Federal programs fund testing for children, cleanup of industrial lead hazards and poisoning-awareness efforts. Other programs require inspections or abatement in housing built before 1978, when lead was banned from residential paint.

The few planned funding increases under Trump may not be as beneficial as they appear. HUD’s Healthy Homes and Lead Hazard Control Program is slated to receive a $20 million boost, but the agency has proposed eliminating $4.1 billion worth of grant programs local officials say play a bigger role in reducing risks.

“I think you’re going to see more children, not fewer children, exposed to lead,” said Senator Jack Reed, a Democrat who has sought more funding for lead-abatement programs on the Senate subcommittee that funds HUD.

Congress, which controls federal spending, may not go along. A spokeswoman for Senator Susan Collins described lead-based hazards as “one of the most prevalent health issues facing children today.” She said the Maine Republican would use her position as head of the subcommittee that controls HUD’s budget to oppose cuts.

BUFFALO A HOTBED FOR LEAD

Buffalo has long fought a legacy of lead contamination. Blood data shows 17 city zip codes where the rate of tested children with high lead levels was at least double that of Flint – about 8,000 children over nine years.

“Nobody’s talking about Buffalo as ground zero for the lead problem, but when it comes to the levels of lead that’s been identified in children, it’s higher than what you see in Flint,” said Erie County Executive Mark Poloncarz.

Buffalo’s problem stems from a simple equation: Old houses plus high poverty equal lead poisoning. Older homes are often blanketed with lead paint, and the water pipes and fixtures typically contain lead. In poorer neighborhoods, homes are frequently neglected, leading to exposure from peeling paint or dust. Fifty-eight percent of the city’s housing was built before 1940; nearly 40 percent of residents live below the poverty line.

Still, Buffalo and Erie County have made progress. In 2007, three city zip codes had 50 percent of tested children with high lead levels. By 2014, the prevalence in those zip codes dropped to an improved, but still worrisome, 30 percent.

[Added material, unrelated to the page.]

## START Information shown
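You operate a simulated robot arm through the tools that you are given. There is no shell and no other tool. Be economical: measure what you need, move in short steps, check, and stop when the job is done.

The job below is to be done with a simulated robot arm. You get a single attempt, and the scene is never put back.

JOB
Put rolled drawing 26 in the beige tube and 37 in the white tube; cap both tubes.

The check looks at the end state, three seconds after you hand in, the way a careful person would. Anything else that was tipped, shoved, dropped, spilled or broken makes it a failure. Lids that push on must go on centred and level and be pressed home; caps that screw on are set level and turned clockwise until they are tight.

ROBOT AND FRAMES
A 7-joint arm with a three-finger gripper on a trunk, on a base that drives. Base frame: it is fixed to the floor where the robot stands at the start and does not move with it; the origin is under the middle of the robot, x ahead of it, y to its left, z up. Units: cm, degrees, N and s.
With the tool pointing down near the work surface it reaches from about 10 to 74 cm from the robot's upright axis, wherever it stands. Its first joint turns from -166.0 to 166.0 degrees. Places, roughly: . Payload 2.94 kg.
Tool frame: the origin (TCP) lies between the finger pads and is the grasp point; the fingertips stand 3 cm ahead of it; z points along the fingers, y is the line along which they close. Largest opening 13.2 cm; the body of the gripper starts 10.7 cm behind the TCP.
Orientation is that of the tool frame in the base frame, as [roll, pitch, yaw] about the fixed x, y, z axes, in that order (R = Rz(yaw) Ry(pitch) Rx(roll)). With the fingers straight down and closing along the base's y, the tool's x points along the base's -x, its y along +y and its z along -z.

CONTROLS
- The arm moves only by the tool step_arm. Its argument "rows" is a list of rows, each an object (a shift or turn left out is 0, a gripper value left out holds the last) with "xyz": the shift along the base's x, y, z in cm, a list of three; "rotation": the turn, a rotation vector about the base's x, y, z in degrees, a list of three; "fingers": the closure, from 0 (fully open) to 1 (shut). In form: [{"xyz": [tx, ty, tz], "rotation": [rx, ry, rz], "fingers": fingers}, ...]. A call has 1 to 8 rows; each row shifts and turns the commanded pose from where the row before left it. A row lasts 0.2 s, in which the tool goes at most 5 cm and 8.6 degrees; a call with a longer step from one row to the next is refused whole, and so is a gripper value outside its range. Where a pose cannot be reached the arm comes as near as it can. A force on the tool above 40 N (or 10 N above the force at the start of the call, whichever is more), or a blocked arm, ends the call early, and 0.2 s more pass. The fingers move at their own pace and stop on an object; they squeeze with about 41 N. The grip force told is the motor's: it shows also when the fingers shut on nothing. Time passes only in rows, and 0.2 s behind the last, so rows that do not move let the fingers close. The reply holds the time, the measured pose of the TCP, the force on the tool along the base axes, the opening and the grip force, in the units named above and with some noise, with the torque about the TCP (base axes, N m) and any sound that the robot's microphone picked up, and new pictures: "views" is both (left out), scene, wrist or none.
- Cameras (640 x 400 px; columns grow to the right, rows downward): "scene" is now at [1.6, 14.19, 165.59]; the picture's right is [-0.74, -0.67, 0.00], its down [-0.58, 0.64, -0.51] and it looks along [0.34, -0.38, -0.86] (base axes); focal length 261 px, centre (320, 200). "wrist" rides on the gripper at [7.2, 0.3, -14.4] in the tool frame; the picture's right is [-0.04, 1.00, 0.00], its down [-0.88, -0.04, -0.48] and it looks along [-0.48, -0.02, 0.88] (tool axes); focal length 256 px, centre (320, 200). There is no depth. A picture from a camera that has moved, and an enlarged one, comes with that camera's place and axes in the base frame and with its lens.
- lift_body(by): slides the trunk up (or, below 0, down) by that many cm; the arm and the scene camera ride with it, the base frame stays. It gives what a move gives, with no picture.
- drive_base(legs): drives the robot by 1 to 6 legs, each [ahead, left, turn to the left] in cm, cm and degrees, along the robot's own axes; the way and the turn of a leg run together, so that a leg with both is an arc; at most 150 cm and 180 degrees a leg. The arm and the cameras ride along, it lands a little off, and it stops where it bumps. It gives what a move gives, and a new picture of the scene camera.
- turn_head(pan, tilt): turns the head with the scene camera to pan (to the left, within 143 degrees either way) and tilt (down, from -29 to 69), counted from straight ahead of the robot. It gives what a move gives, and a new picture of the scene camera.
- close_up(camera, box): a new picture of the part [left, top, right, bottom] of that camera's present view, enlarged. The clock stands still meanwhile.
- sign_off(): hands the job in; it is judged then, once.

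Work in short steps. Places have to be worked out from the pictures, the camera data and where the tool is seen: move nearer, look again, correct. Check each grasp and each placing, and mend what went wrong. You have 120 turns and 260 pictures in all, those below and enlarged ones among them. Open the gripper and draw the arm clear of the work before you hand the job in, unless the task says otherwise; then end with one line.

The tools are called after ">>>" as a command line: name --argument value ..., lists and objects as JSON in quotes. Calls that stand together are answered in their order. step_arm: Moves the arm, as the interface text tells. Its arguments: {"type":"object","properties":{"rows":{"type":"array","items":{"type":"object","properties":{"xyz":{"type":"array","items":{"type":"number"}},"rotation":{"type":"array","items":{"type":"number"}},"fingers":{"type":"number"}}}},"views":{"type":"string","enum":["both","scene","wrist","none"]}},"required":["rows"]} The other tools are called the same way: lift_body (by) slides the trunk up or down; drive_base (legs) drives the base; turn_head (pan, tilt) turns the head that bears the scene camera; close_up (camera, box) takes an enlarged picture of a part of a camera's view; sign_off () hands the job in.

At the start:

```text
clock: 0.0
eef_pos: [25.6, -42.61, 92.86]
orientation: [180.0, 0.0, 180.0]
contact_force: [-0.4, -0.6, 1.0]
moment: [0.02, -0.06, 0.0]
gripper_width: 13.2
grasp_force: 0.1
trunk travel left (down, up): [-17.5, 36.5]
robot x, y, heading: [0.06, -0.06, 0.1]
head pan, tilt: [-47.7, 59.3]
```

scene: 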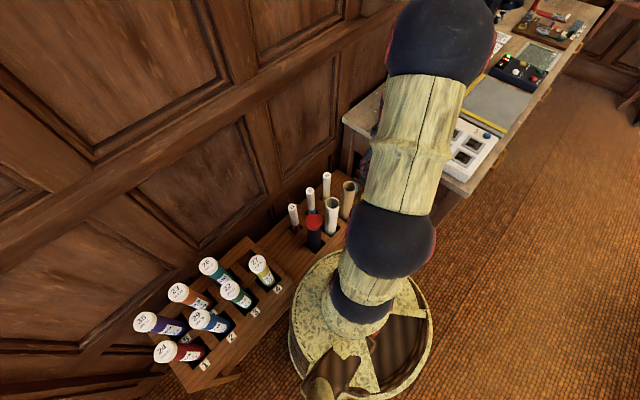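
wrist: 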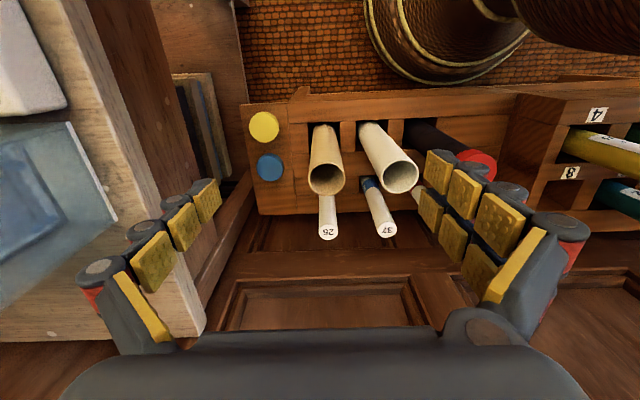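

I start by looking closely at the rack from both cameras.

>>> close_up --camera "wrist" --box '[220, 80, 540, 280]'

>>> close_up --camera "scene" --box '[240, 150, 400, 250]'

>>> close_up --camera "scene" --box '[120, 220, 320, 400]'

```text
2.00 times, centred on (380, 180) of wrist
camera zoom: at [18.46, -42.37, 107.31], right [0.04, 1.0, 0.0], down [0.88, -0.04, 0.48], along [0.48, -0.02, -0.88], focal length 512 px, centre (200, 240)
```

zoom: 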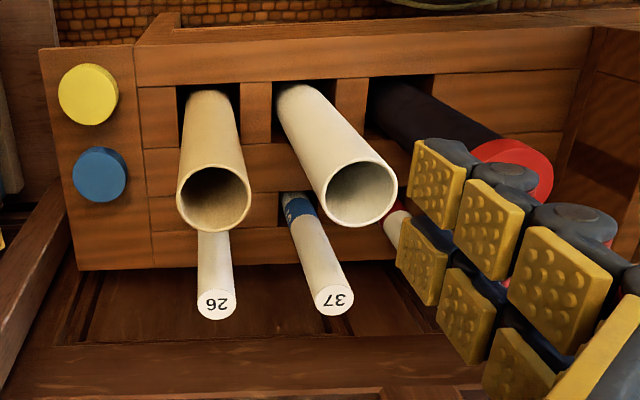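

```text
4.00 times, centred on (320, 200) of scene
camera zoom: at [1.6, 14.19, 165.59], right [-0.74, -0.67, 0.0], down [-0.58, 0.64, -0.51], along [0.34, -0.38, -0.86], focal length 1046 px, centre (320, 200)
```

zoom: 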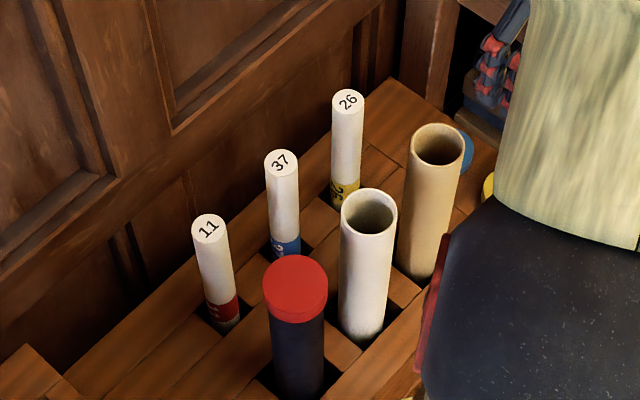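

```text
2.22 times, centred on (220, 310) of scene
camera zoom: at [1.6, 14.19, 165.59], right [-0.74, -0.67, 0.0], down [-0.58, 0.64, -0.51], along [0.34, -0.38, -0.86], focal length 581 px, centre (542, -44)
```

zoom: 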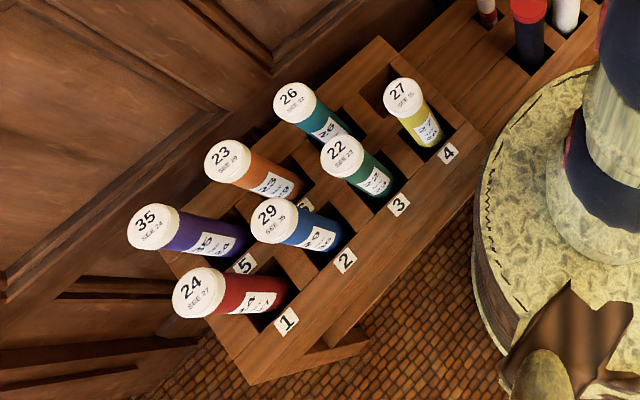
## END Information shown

Progress came thanks to millions of dollars in federal assistance flowing to local programs.

From 2012 through 2016, Buffalo was granted $27.7 million from the now-threatened HUD HOME Investment and Partnerships Program. HUD’s blessing brought far greater resources to bear, with city, county and nonprofits using the grant to attract another $200 million to revitalize or replace 1,125 housing units, making them all lead-safe.

Among those helped: The Chowdhurys, a family of five who moved to the east side of Buffalo in 2010, settling in a neighborhood with one of the highest lead poisoning rates in the country.

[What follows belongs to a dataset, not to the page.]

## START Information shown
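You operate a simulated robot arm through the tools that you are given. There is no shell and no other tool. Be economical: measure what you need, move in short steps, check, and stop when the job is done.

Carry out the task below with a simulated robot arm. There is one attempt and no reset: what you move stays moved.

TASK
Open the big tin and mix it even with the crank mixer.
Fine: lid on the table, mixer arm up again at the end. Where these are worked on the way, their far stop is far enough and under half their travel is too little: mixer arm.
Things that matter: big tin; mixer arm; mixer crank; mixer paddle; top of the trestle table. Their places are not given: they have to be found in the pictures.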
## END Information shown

Within two months, their one-year-old daughter, Nabiha, was found to have a lead level about twice that of the elevated threshold set by the CDC, five micrograms per deciliter. Any child at or above CDC’s threshold warrants a public health response, the agency says.

MD Chowdhury, a restaurant waiter, and his wife, Nazneen Fatema, didn’t know how their daughter was poisoned or how to help her, but Buffalo and Erie County did.

Local officials dispatched housing inspectors, nurses and contractors to identify and repair the lead hazards in the family’s home. Replacing the lead-paint coated windows and siding and installing a new roof cost about $40,000. Federal grant programs footed the bill.

Erie County’s Health Department receives $244,000 a year from the CDC to help fund five full-time employees and three part-time employees who refer at-risk children for testing, investigate the causes of lead poisoning and conduct educational home visits. Those staffers helped the family.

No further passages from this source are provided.